There are some very reclusive artists that are very well-known. And yet privately they still want their work to be shared and understood. We have a dream list of some artists that we would like to profile who are notorious for not doing any press. We would love to feature Boards of Canada, the most reclusive and revered electronic artists of our time. So you’re very fortunate if you can gain that confidence.
Artists like to connect personally with people and they don’t like clichés.
What are some of those clichés?
What was your most inspiring moment you can remember playing music? Who’s your favorite artist? What was the most difficult period in your life? It’s hard for us to understand this, but for them, art is a daily 24/7 experience. Sometimes they don’t play music and they’re just cooking. But whatever happens, this is their day job and they live in this creative space all the time. So life is a little bit different for them than it is for most of us.
All of the artists, I’ve noticed, have a good work ethic. And that’s one of the things, when we talk about great artists, that separates them. They really have put in the time. You can be born with perfect pitch or a good memory, but that’s a starting point.
Why are you telling these stories?
Two reasons: To preserve the artist’s voice for all time. And then the second thing is to share it with people. The music-listening public can get closer to the artist through their own words. And then those of us who are on the path of learning as students and musicians can also benefit from it.
When we interviewed Matmos, Martin Schmidt explained how the creative process is an ebb and flow experience and not a switch they turn on and off. Great musicians live with music in a very organic way; it is not forced.
Is there some kind of boundary you’ve drawn around what kind of music you’ll cover?
We focus on jazz, classical, electronic, world and crossover genres. Our criteria for selecting artists is that they have an identity in their sound, are unique and are contributing to and recognized for their music. Age and awards are less important than vision and sound.
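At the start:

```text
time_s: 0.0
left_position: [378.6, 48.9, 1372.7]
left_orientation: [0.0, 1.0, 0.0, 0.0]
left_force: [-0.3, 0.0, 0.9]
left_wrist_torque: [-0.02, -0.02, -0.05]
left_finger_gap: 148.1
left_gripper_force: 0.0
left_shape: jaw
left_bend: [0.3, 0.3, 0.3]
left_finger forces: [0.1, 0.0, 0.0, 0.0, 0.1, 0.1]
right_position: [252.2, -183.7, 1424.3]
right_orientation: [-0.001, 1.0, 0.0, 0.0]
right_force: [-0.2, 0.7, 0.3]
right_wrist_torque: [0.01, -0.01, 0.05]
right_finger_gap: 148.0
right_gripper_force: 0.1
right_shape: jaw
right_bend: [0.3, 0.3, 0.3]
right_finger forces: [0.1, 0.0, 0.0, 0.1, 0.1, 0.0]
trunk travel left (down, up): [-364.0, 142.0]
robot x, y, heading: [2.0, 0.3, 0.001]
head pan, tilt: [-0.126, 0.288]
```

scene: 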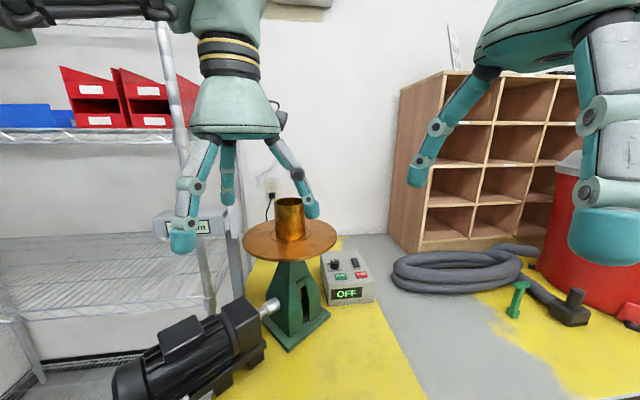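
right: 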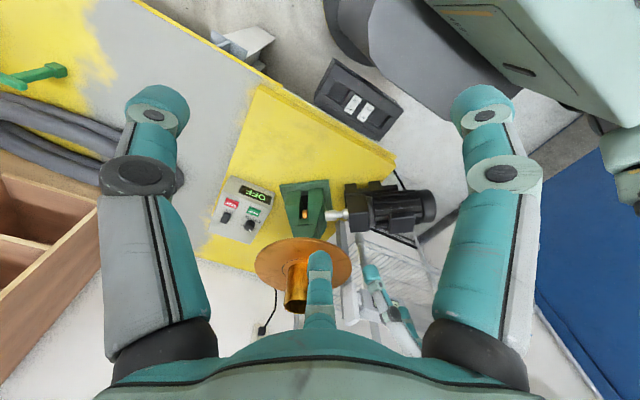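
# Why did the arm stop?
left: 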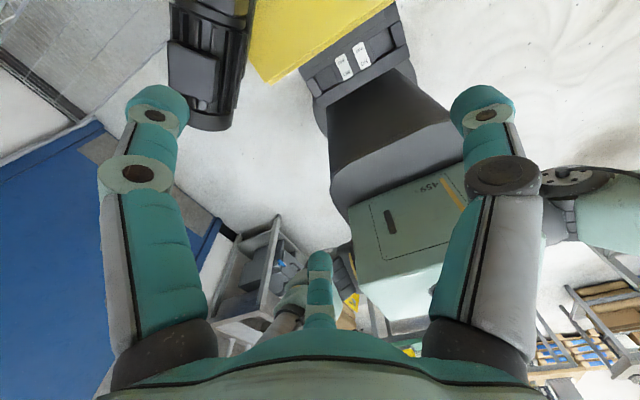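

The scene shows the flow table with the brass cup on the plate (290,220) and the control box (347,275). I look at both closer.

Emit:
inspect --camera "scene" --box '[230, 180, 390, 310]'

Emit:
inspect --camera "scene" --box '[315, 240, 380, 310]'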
The first artist we interviewed was Jason Soares of Aspects of Physics — experimental electronic rock art music. And then the second artist was Steven Schick, a solo percussionist. And then Holly Hofmann (jazz and classical flutist). So we want to paint with a broad brush but there are some types of music that are doing just fine commercially and they don’t need to be covered in the same way that we’re doing this.
Is it better for us to sit down with 50 Cent to talk about his lyrics, or is it better for us to sit down with a young and promising pianist and give them exposure?
The element of curiosity is very important, too. How we discover anything that’s new, but particularly music? I can remember when I listened to very hardcore music and then how did I end up buying a Dave Brubeck album? I’m not sure but I think it had something to do with the Wherehouse when there were record stores.
I’m glad you said that. How do we discover new artists? I’m not just going to go onto Google and type in “avant-garde percussion solo.” I’m certainly not going to assume that that just exists in San Diego. So how do you tell somebody who might not care already? What do you give them to start to navigate that world?
We hope that if someone’s aware of one artist we profile that they’d also explore the other artists in the collection. Kind of a cross-pollination. Of course you can’t force people — they’ll have to voluntarily go on that journey themselves. In presenting a broad spectrum of great artists in music, you give people a rainbow of colors to choose from. In a way, that’s a similar effect to the record store experience. We’re moving over to video as a means to share all sorts of music. Video draws you in in a way that’s kind of its own animal.
Why is this foundation rooted in San Diego?
Well, I’m local, so there’s that. But San Diego’s changing — we’re collectively moving into a more progressive place as an arts and culture community. A lot of that has been spontaneous. But we have institutions here that have supported the musical arts like the Neurosciences Institute and the Athenaeum and UCSD. There’s a desire to take things ahead.
Why do you say this is an idea whose time has come?
Let’s be honest: We’re going through a global financial transition, which affects the arts. Musicians and artists will have to develop new models to share their work with people.
When a concert’s over and everyone leaves, that music is finished and that experience was unique to that moment. But that video can not only capture the moment but it can travel without boundaries. That’s the way I like to think of sharing the life history of musicians and their music.